* START RECORDED DATA *

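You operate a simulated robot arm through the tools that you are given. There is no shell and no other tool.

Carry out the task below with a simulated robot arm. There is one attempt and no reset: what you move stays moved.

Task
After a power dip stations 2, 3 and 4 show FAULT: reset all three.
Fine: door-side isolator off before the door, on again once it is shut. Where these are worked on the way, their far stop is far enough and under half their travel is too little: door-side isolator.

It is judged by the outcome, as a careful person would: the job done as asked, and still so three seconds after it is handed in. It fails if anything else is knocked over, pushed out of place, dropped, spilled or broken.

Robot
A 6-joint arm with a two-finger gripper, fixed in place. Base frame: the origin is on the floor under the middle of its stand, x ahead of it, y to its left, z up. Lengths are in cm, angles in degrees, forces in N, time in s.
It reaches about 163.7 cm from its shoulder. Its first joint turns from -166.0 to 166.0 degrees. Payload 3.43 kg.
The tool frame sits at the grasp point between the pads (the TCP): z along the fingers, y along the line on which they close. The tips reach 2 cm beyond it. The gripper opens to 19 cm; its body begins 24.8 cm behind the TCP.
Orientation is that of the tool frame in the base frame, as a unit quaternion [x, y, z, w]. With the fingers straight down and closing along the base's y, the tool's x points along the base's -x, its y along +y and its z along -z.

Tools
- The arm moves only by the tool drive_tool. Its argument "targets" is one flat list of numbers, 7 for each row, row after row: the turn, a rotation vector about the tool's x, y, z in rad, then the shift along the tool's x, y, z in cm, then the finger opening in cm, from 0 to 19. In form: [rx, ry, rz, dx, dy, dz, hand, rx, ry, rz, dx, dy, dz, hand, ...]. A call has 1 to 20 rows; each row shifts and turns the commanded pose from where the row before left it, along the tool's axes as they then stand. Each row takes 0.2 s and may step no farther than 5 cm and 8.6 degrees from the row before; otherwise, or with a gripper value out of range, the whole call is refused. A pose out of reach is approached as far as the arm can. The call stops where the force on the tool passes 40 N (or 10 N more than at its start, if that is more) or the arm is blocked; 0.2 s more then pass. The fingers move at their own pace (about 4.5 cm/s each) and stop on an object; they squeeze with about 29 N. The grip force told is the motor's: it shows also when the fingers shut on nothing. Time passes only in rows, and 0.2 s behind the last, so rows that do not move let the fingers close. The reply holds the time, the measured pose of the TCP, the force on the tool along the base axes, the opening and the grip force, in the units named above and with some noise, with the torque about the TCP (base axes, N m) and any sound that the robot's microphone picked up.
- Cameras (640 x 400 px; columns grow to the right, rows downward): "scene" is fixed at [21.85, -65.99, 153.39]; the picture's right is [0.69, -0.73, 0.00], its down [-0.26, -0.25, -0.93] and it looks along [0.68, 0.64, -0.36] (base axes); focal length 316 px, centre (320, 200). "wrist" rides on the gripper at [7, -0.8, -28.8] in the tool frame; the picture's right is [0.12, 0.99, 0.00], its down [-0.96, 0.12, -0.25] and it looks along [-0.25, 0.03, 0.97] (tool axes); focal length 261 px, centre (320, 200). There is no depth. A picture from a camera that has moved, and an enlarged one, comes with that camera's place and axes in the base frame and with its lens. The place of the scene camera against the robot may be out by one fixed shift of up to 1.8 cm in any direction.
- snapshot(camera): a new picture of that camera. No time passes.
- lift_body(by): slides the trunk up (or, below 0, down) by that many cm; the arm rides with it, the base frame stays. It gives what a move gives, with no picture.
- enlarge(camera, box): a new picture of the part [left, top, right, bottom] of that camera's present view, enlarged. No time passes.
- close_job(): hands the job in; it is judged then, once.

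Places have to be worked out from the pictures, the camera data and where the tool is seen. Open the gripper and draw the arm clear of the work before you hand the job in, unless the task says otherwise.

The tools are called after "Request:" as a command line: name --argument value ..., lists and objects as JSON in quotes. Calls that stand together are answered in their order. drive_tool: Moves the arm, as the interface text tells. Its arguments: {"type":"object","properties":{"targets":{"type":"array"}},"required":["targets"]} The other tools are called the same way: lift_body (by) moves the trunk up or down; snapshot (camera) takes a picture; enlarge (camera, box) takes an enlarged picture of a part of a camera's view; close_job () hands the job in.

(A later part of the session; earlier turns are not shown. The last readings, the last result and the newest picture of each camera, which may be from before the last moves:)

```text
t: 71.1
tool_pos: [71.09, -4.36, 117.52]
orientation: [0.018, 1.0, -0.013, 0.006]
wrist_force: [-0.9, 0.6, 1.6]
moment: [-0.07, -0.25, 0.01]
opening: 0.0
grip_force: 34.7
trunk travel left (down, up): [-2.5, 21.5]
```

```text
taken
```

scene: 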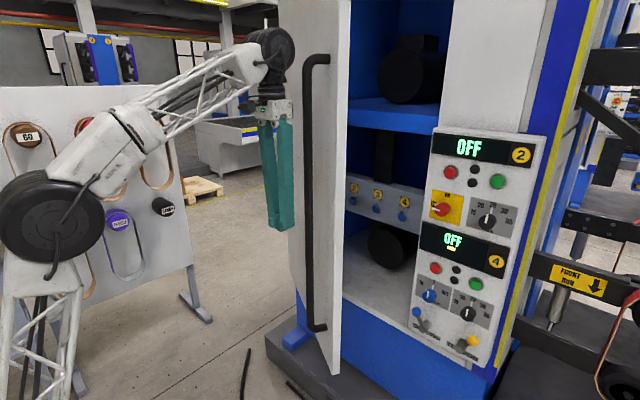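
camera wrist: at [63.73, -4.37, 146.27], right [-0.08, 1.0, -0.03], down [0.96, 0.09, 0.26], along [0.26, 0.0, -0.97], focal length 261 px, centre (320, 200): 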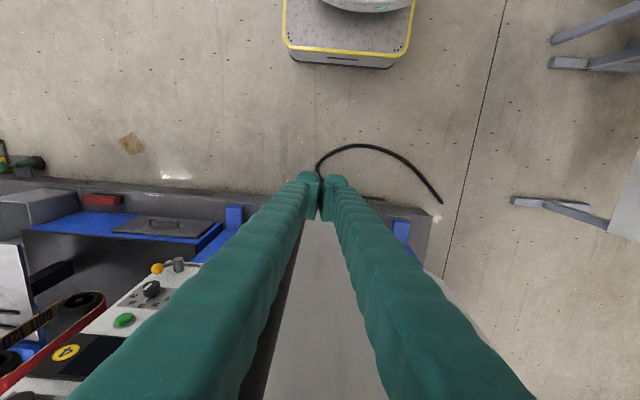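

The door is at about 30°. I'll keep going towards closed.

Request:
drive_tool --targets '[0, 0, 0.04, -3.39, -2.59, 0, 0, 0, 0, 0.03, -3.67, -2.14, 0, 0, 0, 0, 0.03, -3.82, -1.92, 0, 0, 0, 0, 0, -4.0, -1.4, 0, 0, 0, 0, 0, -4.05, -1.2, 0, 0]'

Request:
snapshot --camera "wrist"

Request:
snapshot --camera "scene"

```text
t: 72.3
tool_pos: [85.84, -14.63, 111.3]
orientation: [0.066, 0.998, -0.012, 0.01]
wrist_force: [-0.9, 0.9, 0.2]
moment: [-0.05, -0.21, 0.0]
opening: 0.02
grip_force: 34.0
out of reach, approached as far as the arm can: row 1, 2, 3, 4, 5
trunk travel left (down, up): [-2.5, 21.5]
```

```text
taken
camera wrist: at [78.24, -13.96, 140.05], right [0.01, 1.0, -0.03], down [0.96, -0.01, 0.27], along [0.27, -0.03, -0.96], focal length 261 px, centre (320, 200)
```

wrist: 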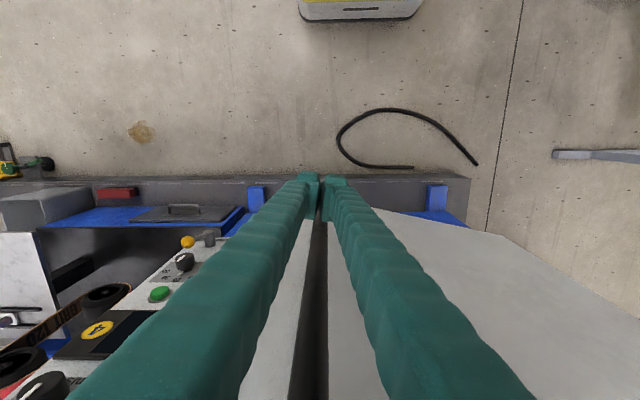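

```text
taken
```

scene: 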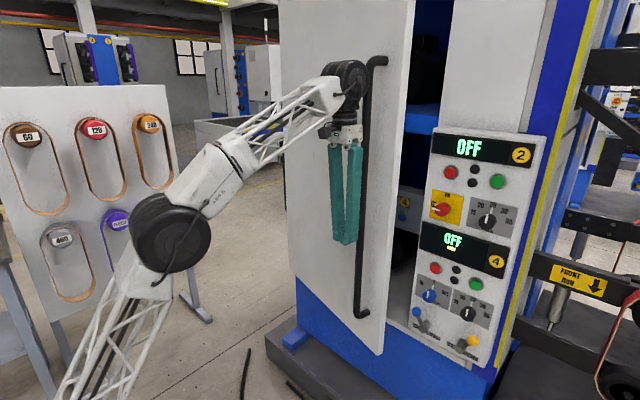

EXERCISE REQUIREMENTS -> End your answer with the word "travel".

* END RECORDED DATA *

EXERCISE REQUIREMENTS ->
a: Quote the lines that begin at the line containing "- lift_body(by): slides" and end at the line containing "Places have to", keeping both of those lines.
b: Could you carry on with the excerpt to read from where it ends?

* START EXCERPT TO READ *

A report published in the November, 2009 issue of the International Journal of Cancer describes research conducted at Oregon State University's Linus Pauling Institute that reveals a potential role in cancer therapy for chlorophyllin, a water-soluble derivative of chlorophyll, the green pigment that gives plants their color. The compound has been investigated for cancer prevention as well as treatment.
Linus Pauling Institute's Cancer Chemoprotection Program director Rod Dashwood and his associates tested the effect of chlorophyllin on cultured human colon cancer cells. They observed that the cells spent more time in their synthesis phase, resulting in a disruption in growth that led to cell death.
The researchers discovered that chlorophyllin reduces an enzyme needed for DNA synthesis known as ribonucleotide reductase. The enzyme is also targeted by the chemotherapy drug hydroxyurea. Comparison of chlorophyllin and hydroxyurea's effects revealed a ten times greater benefit for chlorophyllin against colon cancer cells. The finding suggests a role for chlorophyllin in combination with conventional cancer treatment, which could enable the administration of a lower dose of potentially toxic chemotherapeutic drugs. “In cancer research right now there’s interest in approaches that can reduce ribonucleotide reductase,” Dr Dashwood noted. “At the doses used in our experiments, chlorophyllin almost completely stops the activity of this enzyme.”
"Put simply, chlorophyllin seems to prevent the enzyme from being made, whereas hydroxyurea acts on already synthesized enzyme to block its activity," Dr Dashwood told Life Extension. "Thus, the two together could be very effective for targeting this pathway in cancer cells."
Recent research has uncovered a role for other natural compounds known as organoseleniums in fighting cancer. These selenium compounds, found in garlic and Brazil nuts, metabolize to histone deacetylase (HDAC) inhibitors in cancer cells, which reactivate silenced tumor-suppressor genes.
“Most chemotherapeutic approaches to cancer try to target cancer cells specifically and do something that slows or stops their cell growth process,” Dr Dashwood observed. “We’re now identifying such mechanisms of action for natural compounds, including dietary agents. With further research we may be able to make the two approaches work together to enhance the effectiveness of cancer therapies.”
“Whether it’s HDAC inhibition leading to one manner of cancer cell growth arrest, or loss of ribonucleotide reductase activity leading to another, as seen with chlorophyllin, there’s significant promise in the use of natural products for combined cancer therapies,” he noted. “These are areas that merit continued research.”

* END EXCERPT TO READ *

THE REPLIES ->
a:
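- lift_body(by): slides the trunk up (or, below 0, down) by that many cm; the arm rides with it, the base frame stays. It gives what a move gives, with no picture.
- enlarge(camera, box): a new picture of the part [left, top, right, bottom] of that camera's present view, enlarged. No time passes.
- close_job(): hands the job in; it is judged then, once.

Places have to be worked out from the pictures, the camera data and where the tool is seen. Open the gripper and draw the arm clear of the work before you hand the job in, unless the task says otherwise.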

b:
Anticancer drugs destroy cancer cells by stopping them from growing or dividing at one or more points in their growth cycle. Chemotherapy may consist of one or several cytotoxic drugs that kill cells by one or more mechanisms. The chemotherapy regimen chosen by most conventional oncologists is based on the type of cancer being treated. There are factors other than the type of cancer that can be used to determine the ideal chemotherapy drugs that should be used to treat an individual patient.
The goal of chemotherapy is to shrink primary tumors, slow the tumor growth, and kill cancer cells that may have spread (metastasized) to other parts of the body from the original, primary tumor. However, chemotherapy kills both cancer cells and healthy normal cells. Oncologists try to minimize damage to normal cells and to enhance the cell killing (cytotoxic) effect on cancer cells. Too often, unfortunately, this delicate balance is not achieved.
Clinical studies show that, for certain types of cancer, chemotherapy prolongs survival and increases the percentage of patients achieving a remission. A partial remission is defined as 50% or greater reduction in the measurable parameters of tumor growth as may be found on physical examination, radiologic study, or by biomarker levels from a blood or urine test. A complete remission is defined as complete disappearance of all such manifestations of disease. The goal of all oncologists is to strive for a complete remission that lasts a long time--a durable complete remission, or CR. Unfortunately, the vast majority of remissions that are achieved are partial remissions. Too often, these are measured in weeks to months and not in years. Some types of cancer do not show any meaningful response to chemotherapy.
Conventional chemotherapy drugs too often show limited efficacy. Yet there is evidence indicating that the cancer cell-killing effects of these drugs can be enhanced if additional compounds are administered to the patient.